Elle soumet que le rapport en litige qualifie, essentiellement dans chacune de ses pages, par des avis et des recommandations, les faits et situations qui seront soumis à la décision du conseil de l'organisme.

Elle souligne que la Cour du Québec a aussi décidé que pour qu'il y ait analyse, il faut un document qui comporte du texte de la nature d'une étude ou d'un rapport d'analyse et que l'on y retrouve réunis des faits bruts, des analyses de ces faits et des recommandations découlant de ces analyses(12).

Elle souligne que la qualité de consultant, au sens de l'article 37 précité, de la société de services-conseils Mallette Maheu a par ailleurs été reconnue par la Commission siégeant en révision d'une décision du responsable de Ville de Cap-Rouge ayant refusé l'accès à un rapport sur l'optimisation des ressources de cette ville(13).

La procureure de l'organisme soumet enfin que le rapport en litige est également constitué de renseignements nominatifs en vertu de l'article 54 de la Loi sur l'accès, renseignements concernant la personne qui occupait le poste de directeur général de l'organisme et elle rappelle à cet égard que les renseignements nominatifs sont confidentiels :

53. Les renseignements nominatifs sont confidentiels sauf dans les cas suivants:

1o leur divulgation est autorisée par la personne qu'ils concernent; si cette personne est mineure, l'autorisation peut également être donnée par le titulaire de l'autorité parentale;

2o ils portent sur un renseignement obtenu dans l'exercice d'une fonction d'adjudication par un organisme public exerçant des fonctions quasi judiciaires; ils demeurent cependant confidentiels si l'organisme les a obtenus alors qu'il siégeait à huis-clos ou s'ils sont visés par une ordonnance de non-divulgation, de non-publication ou de non-diffusion.

54. Dans un document, sont nominatifs les renseignements qui concernent une personne physique et permettent de l'identifier.

La juridiction de la Commission : La procureure de l'organisme soumet que si la Commission devait décider que la Loi sur l'accès ne s'applique pas aux élus municipaux, elle perdrait nécessairement juridiction et ne pourrait conséquemment ordonner la communication des documents en litige aux demandeurs.

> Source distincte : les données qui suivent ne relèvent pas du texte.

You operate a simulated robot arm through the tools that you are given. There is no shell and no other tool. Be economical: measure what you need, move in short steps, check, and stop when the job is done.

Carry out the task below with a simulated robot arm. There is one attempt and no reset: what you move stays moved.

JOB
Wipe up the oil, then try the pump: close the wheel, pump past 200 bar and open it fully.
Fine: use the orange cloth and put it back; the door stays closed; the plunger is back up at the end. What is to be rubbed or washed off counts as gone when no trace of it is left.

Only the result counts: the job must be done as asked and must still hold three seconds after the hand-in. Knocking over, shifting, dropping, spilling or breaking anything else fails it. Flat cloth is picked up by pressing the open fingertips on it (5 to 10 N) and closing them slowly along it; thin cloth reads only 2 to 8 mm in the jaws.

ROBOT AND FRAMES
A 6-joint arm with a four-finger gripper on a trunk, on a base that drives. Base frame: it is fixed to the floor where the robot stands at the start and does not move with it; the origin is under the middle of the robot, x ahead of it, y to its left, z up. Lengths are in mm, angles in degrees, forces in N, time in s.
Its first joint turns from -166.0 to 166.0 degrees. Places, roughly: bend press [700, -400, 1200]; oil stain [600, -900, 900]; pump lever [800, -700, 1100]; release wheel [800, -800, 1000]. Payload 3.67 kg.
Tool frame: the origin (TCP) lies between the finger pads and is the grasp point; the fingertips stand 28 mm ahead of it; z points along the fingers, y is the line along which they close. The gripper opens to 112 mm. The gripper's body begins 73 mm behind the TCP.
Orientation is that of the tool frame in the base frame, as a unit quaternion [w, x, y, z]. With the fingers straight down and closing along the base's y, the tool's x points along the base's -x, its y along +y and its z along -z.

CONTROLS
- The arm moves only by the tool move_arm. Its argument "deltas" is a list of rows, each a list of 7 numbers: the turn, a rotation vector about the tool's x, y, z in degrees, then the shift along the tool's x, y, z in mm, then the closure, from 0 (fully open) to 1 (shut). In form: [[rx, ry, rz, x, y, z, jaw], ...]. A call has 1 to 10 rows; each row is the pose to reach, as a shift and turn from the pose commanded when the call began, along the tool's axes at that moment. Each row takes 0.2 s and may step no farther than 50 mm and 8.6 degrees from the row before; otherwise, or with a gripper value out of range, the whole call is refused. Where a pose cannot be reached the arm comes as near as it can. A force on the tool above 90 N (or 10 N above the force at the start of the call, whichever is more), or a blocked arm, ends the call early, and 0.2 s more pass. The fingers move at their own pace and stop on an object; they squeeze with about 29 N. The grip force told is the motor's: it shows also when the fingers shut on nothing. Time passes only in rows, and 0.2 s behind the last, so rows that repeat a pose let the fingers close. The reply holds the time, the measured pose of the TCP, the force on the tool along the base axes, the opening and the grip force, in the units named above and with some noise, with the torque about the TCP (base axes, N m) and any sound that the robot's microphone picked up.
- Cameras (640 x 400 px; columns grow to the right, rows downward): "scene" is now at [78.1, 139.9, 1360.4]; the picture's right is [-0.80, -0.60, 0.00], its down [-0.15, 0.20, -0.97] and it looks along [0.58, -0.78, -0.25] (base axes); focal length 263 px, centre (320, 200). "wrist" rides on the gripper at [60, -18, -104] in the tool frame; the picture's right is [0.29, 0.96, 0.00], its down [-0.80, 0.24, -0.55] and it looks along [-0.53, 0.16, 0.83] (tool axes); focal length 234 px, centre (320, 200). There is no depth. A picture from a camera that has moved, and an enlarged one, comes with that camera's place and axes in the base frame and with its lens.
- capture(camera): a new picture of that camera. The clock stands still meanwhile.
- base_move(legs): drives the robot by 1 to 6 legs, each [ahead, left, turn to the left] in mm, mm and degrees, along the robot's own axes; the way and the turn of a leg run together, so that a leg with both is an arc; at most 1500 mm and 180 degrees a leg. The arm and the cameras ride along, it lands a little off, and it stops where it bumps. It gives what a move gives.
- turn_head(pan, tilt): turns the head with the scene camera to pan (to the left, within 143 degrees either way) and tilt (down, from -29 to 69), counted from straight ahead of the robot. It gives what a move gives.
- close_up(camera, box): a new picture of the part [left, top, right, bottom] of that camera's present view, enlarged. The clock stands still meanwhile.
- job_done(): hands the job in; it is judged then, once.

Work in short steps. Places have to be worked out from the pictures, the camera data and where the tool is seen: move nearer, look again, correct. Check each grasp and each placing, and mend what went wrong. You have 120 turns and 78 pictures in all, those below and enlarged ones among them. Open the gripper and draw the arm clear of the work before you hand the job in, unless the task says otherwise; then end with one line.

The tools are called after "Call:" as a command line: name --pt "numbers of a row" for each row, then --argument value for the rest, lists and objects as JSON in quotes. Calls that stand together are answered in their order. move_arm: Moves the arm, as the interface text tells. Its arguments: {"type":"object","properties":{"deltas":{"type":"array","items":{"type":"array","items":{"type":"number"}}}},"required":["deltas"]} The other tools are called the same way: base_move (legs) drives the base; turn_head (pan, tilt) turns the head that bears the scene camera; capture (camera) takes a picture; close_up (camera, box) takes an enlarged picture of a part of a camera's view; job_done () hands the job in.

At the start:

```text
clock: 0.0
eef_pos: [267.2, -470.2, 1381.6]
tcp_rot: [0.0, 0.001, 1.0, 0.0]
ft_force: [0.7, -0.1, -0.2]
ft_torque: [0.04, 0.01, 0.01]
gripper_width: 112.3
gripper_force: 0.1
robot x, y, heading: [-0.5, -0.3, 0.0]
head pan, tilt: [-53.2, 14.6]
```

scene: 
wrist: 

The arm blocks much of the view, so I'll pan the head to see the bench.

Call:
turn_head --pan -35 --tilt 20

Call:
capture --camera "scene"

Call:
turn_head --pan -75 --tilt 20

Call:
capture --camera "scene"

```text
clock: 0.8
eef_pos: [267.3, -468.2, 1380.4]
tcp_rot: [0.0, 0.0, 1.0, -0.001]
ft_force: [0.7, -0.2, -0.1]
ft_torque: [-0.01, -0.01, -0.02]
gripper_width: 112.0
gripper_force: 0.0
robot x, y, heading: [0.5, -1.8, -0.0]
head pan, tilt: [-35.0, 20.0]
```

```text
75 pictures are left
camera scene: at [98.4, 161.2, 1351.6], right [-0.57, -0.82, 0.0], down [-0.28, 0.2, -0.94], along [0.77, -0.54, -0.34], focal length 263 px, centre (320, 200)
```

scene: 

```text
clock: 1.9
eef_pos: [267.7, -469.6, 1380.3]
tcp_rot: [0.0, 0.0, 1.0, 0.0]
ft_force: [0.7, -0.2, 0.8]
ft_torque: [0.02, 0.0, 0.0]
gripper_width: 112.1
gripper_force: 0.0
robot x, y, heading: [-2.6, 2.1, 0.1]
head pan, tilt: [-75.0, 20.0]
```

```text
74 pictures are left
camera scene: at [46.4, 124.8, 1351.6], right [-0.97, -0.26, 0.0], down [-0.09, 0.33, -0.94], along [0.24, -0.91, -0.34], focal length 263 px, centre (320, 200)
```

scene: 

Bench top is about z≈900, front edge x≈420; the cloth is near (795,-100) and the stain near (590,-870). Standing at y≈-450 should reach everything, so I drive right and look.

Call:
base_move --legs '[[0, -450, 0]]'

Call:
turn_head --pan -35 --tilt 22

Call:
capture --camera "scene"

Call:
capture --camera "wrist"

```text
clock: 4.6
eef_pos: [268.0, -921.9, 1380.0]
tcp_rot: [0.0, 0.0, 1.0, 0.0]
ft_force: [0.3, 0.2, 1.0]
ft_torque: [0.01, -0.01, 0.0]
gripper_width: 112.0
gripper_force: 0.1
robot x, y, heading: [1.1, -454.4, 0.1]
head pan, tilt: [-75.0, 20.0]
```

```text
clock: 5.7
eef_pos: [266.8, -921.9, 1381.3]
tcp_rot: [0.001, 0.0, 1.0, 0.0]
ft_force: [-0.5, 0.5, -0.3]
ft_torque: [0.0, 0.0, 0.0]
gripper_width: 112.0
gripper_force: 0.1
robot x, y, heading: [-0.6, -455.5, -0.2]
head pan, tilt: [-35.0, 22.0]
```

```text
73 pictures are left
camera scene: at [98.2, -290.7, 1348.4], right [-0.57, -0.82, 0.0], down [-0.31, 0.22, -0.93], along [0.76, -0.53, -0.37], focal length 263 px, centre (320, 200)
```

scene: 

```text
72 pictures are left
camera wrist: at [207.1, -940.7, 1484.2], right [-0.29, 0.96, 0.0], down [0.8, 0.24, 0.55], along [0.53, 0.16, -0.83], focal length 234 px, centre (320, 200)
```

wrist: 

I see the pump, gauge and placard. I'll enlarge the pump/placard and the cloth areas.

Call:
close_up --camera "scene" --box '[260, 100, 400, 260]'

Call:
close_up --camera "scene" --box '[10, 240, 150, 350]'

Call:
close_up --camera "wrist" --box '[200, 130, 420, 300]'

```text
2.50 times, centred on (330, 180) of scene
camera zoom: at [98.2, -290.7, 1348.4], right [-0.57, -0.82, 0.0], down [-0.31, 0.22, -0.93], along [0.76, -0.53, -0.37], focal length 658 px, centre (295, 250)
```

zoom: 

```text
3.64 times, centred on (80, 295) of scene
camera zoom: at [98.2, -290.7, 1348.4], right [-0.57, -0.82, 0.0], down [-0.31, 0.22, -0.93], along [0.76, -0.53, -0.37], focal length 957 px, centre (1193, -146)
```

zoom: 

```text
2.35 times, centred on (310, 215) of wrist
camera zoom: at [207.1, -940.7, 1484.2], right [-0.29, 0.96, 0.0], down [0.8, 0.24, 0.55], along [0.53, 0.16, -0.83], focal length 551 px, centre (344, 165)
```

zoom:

Elle soumet particulièrement que la Commission n'a pas le pouvoir de rendre les documents en litige accessibles en vertu du principe de common law voulant que les membres d'un organisme aient le droit d'avoir accès aux documents qui leur permettent de décider de façon éclairée. Elle souligne que la juridiction de la Commission est limitée par la Loi sur l'accès :

122. La Commission a pour fonction d'entendre, à l'exclusion de tout autre tribunal, les demandes de révision faites en vertu de la présente loi.

La Commission exerce également les fonctions qui lui sont attribuées par la Loi sur la protection des renseignements personnels dans le secteur privé.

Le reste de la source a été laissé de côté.